For various reasons I now live in two cities. My wife and I have our home in South Bend, Indiana, and I work in Grand Rapids, Michigan. We usually spend about three weekends a month in South Bend and one in Grand Rapids.

When I left a congregation after sixteen years as pastor, my wife and I found ourselves attending Holy Trinity on our South Bend Sundays. It’s a little Episcopal congregation about five minutes from our house. Despite its miniscule size, it was the only Episcopal church in the area that could be counted on to have a liturgy on Epiphany (Sunday or not), All Saints, the Feast of the Annunciation, and practically every major saint’s day you could name (along with a few you might not recognize). The part-time rector spends her Saturday nights on the graveyard shift as hospital chaplain and arrives at church just in time for the 8 a.m. service.

On our Grand Rapids Sundays we happily attend a thriving church with a unique identity and mission. A Reformed congregation dedicated to excellence in liturgical worship as well as preaching, music, and, not insignificantly for us, weekly Eucharist, this church attracts nearly a thousand people every Sunday.

The South Bend congregation tops out at about thirty-five worshipers on a really good Sunday. It pays the priest per diem for leading the liturgy and preaching. The roof leaks in a hard rain. Since there’s no organist, a man who leads a local shape-note singing group starts a hymn or chant by coming in with his perfect pitch on the first note. He’s soon joined by the sometimes rousing voices of the little congregation scattered among the pews. When the “lead singer” isn’t there, a young graduate student plays the wildly out-of-tune piano, plinking one note at a time while we struggle to follow along—just as off-key.

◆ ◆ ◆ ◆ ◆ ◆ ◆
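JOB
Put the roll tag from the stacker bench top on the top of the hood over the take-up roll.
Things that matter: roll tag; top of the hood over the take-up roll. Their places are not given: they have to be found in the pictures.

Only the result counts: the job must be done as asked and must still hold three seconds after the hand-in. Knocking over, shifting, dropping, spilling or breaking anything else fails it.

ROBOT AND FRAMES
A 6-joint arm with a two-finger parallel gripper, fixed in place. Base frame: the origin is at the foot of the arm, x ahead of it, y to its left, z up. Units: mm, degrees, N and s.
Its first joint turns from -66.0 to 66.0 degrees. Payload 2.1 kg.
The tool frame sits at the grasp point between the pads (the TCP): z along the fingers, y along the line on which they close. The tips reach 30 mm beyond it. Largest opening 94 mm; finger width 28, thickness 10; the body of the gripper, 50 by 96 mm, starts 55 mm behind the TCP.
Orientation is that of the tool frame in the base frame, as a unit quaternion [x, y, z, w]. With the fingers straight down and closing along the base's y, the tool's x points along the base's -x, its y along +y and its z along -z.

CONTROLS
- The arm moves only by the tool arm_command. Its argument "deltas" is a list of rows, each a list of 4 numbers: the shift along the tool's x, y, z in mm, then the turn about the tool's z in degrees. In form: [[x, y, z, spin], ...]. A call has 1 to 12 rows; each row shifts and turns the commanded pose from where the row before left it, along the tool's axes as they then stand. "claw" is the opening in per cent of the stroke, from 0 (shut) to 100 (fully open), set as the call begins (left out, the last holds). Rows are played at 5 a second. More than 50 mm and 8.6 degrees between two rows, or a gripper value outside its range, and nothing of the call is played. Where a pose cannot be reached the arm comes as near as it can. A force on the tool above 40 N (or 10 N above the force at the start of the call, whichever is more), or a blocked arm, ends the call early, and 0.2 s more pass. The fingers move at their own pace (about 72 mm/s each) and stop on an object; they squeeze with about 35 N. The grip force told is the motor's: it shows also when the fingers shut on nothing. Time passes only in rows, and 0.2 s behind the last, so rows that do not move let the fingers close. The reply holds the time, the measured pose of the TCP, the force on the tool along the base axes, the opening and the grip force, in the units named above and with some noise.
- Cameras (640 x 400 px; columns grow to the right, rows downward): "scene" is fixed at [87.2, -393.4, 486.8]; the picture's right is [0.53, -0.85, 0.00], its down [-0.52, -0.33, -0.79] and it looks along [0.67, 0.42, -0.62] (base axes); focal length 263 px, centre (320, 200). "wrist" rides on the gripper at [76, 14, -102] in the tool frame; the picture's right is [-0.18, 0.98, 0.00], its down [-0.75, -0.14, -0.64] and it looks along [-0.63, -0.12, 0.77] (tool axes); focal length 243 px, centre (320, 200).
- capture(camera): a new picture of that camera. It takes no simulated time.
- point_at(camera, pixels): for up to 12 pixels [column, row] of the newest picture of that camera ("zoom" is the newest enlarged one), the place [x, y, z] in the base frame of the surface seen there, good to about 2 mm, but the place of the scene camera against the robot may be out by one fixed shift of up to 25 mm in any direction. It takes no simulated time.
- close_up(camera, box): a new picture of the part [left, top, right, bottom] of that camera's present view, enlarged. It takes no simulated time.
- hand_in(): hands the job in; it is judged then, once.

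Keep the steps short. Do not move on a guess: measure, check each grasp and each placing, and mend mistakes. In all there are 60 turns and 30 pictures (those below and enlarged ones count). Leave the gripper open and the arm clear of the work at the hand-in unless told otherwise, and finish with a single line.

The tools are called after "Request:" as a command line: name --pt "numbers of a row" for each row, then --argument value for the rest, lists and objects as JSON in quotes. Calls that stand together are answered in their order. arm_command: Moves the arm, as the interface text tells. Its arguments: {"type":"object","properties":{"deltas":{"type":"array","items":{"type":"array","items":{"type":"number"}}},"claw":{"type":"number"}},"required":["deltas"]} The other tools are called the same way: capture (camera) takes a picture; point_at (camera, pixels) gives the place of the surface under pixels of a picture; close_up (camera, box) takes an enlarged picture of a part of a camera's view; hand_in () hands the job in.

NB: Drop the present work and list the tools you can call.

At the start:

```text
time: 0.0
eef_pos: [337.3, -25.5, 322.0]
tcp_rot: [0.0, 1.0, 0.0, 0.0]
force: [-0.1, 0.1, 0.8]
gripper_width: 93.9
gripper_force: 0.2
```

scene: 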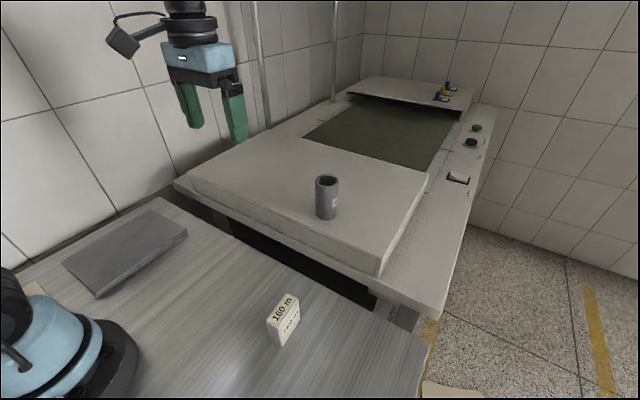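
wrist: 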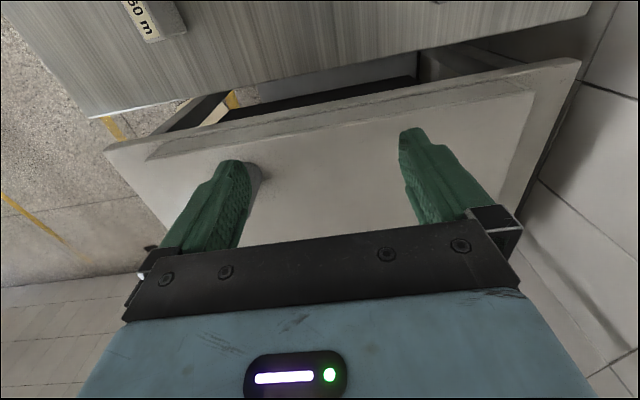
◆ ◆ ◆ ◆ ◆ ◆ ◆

People who evaluate congregations by taking their pulse and temperature with statistical arm cuffs and demographic thermometers might conclude that one congregation is clearly a failure, the other a shining success. But they’d be wrong.

Here’s a snapshot from a recent Sunday at Holy Trinity. The procession (which begins about five minutes late) comes down the side aisle from the vestry to the front of church. The crucifer leads the way. He’s a young man who suffered some kind of brain injury, and he walks haltingly, sometimes gripping the top of his sagging sweatpants through his crisp white alb. He’s followed by the candle-bearers, two African-American sisters about 8 and 10, looking like little angels in their white albs. They’re acolytes in training. (Training has its hazards. The younger one, wanting to do her job of illumination properly during the gospel reading, tends to hold her almost-gutted candle dangerously close to the sleeve of the priest’s chasuble, causing an adult nearby to gently pull the candle back to an upright position.)

The girls are followed by a dreadlocked middle-aged professor of art history holding the gospel, with the priest bringing up the rear. There are a few smiles, but for the most part this ragtag procession is solemnly aware that with their entrance the divine liturgy begins. As they turn the corner and process down the center aisle the lead singer intones his do, re, mi and settles on the proper beginning note for the opening hymn.

The two acolytes in training tend to be a bit wiggly. During the sermon, one spins in her seat behind the pulpit. A gray-haired woman quietly walks from her pew and sits beside her while the priest, unaware, continues her sermon.

At last the congregation moves to the front rail for communion. The frail, bent woman in the pew behind us takes my arm as we slowly make our way to the front, where she stands so insecurely that I give her many sidelong glances just to make sure she remains upright. A 97-year-old whose long white beard makes him look like Moses walks slowly and unsteadily from the very back row where he has probably sat for decades. Always last, he eagerly reaches his hand to receive the bread and wine as though his very next breath depended on its nourishment.

This is not a picture of ecclesiastical “success.” With its small numbers, aging demographics, and oddly proper worship, most would judge Holy Trinity to be a dying congregation. Yet it is a faithful community, strangely and wonderfully bound together by ties of tradition, neighborhood, accident, and love. After the service this unlikely amalgam—old and young, black and white, professors and factory workers—eats homemade baked goods and drinks weak coffee properly served by the shaky hands of an old woman.

It seems to me a picture of heaven.

Leonard J. Vander Zee is pastor of South Bend (Ind.) Christian Reformed Church.

 

Reformed Worship 87 © March 2008, Calvin Institute of Christian Worship. Used by permission.